--- Start ---

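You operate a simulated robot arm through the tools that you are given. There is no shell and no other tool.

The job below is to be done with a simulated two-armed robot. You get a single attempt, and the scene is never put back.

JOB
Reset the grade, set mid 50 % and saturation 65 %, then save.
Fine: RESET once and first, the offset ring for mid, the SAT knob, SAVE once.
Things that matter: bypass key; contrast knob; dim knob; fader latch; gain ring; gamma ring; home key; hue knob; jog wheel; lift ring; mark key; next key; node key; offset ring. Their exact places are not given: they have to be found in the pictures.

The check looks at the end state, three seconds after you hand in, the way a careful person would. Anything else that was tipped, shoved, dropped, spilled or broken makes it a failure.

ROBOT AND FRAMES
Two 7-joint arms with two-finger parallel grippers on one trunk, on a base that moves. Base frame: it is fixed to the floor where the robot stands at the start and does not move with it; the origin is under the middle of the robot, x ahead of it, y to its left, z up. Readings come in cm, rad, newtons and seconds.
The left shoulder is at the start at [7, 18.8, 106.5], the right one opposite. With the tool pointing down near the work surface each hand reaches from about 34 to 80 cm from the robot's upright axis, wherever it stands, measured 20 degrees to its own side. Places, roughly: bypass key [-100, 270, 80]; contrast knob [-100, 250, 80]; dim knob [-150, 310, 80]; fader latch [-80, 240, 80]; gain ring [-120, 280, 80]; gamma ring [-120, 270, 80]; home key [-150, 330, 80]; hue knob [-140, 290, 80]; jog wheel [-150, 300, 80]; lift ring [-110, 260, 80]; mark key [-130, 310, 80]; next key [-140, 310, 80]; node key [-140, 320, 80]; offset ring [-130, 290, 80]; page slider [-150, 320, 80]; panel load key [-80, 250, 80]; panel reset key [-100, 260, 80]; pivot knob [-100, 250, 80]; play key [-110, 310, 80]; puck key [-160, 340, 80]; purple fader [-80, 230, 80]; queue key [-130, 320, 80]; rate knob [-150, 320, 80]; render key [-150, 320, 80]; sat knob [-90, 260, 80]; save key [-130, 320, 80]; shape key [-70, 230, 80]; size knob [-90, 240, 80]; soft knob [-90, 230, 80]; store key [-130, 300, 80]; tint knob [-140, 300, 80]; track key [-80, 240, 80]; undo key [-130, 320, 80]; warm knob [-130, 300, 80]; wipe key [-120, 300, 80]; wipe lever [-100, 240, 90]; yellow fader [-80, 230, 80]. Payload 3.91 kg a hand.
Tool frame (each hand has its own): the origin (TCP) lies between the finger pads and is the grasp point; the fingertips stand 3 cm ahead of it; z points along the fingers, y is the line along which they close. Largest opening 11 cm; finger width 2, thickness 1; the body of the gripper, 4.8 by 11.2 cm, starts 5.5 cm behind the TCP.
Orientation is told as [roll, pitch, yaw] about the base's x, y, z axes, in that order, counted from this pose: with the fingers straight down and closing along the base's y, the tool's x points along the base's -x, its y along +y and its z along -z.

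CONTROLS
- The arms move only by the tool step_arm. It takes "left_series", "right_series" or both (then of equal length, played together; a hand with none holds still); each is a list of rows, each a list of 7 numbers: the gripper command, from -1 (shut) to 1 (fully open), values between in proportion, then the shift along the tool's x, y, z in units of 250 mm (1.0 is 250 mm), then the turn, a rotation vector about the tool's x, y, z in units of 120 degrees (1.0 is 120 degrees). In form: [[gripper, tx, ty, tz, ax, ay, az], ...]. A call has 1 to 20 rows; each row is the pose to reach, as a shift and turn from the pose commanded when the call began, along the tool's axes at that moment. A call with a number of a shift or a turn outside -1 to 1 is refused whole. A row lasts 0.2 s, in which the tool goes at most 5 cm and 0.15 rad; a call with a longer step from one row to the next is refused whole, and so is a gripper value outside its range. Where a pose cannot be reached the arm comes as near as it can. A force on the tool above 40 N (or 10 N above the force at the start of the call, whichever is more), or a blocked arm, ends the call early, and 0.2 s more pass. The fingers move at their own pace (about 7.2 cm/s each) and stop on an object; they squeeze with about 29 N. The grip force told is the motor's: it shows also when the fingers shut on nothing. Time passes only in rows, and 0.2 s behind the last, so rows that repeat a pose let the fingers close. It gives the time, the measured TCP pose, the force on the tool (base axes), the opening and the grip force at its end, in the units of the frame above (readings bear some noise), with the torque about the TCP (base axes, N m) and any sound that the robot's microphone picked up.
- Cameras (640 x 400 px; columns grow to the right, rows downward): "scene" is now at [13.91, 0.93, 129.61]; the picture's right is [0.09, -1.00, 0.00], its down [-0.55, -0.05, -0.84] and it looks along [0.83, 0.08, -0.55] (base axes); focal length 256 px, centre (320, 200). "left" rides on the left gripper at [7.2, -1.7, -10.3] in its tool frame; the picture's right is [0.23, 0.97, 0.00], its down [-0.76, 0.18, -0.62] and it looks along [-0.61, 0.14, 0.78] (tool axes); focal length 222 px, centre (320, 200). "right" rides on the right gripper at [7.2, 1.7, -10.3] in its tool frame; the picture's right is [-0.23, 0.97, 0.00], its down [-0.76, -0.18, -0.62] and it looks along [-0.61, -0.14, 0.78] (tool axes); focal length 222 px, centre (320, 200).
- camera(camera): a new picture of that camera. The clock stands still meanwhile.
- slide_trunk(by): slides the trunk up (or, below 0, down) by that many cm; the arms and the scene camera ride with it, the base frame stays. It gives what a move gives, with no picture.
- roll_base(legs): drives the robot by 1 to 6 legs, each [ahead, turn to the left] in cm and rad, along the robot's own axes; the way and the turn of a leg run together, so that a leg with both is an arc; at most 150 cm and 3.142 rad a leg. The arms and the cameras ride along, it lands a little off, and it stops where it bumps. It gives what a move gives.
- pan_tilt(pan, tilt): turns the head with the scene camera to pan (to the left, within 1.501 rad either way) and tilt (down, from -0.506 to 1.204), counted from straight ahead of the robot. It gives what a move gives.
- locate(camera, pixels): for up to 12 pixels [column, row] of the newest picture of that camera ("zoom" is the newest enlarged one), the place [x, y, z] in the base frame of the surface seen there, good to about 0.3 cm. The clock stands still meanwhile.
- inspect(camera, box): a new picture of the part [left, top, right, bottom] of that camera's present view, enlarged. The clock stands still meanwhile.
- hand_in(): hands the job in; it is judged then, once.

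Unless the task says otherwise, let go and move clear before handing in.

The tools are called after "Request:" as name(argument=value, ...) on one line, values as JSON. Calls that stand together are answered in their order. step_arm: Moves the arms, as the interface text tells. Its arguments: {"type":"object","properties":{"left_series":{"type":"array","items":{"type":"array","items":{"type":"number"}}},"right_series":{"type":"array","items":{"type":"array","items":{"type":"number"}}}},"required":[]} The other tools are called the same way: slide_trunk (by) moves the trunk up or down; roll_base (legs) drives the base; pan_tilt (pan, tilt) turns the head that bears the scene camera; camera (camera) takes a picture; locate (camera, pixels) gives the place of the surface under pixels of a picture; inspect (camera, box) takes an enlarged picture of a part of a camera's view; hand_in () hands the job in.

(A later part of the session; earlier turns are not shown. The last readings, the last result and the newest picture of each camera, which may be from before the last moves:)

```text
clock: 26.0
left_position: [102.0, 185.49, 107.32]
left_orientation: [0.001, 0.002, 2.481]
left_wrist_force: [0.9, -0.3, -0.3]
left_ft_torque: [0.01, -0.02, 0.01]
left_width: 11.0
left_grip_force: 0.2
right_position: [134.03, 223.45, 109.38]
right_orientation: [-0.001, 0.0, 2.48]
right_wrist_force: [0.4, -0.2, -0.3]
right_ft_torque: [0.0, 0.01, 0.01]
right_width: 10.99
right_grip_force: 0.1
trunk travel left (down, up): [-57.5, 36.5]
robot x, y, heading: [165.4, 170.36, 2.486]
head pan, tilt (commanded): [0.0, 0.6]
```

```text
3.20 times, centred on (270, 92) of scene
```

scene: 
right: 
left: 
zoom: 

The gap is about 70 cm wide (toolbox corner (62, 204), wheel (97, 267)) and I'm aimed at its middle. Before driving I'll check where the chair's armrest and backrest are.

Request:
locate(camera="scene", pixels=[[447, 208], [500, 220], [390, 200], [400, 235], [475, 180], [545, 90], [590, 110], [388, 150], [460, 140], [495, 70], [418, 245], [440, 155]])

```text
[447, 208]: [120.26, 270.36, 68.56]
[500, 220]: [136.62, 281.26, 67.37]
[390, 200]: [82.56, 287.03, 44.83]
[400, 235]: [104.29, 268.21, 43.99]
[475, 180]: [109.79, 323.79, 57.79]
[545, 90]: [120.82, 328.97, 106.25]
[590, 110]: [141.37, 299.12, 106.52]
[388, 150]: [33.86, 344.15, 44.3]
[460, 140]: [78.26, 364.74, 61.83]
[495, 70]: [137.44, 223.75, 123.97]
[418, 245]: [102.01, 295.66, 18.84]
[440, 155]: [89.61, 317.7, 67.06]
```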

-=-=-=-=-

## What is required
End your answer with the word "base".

--- End ---

## What is required
Each line from the one containing "The job below" through the one containing "Two 7-joint arms" must be retyped exactly, the first and last of these included. Set them out as a list numbered 1., 2., 3. and so on, without blank lines.

## Answer for this exercise
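1. The job below is to be done with a simulated two-armed robot. You get a single attempt, and the scene is never put back.
2. JOB
3. Reset the grade, set mid 50 % and saturation 65 %, then save.
4. Fine: RESET once and first, the offset ring for mid, the SAT knob, SAVE once.
5. Things that matter: bypass key; contrast knob; dim knob; fader latch; gain ring; gamma ring; home key; hue knob; jog wheel; lift ring; mark key; next key; node key; offset ring. Their exact places are not given: they have to be found in the pictures.
6. The check looks at the end state, three seconds after you hand in, the way a careful person would. Anything else that was tipped, shoved, dropped, spilled or broken makes it a failure.
7. ROBOT AND FRAMES
8. Two 7-joint arms with two-finger parallel grippers on one trunk, on a base that moves. Base frame: it is fixed to the floor where the robot stands at the start and does not move with it; the origin is under the middle of the robot, x ahead of it, y to its left, z up. Readings come in cm, rad, newtons and seconds.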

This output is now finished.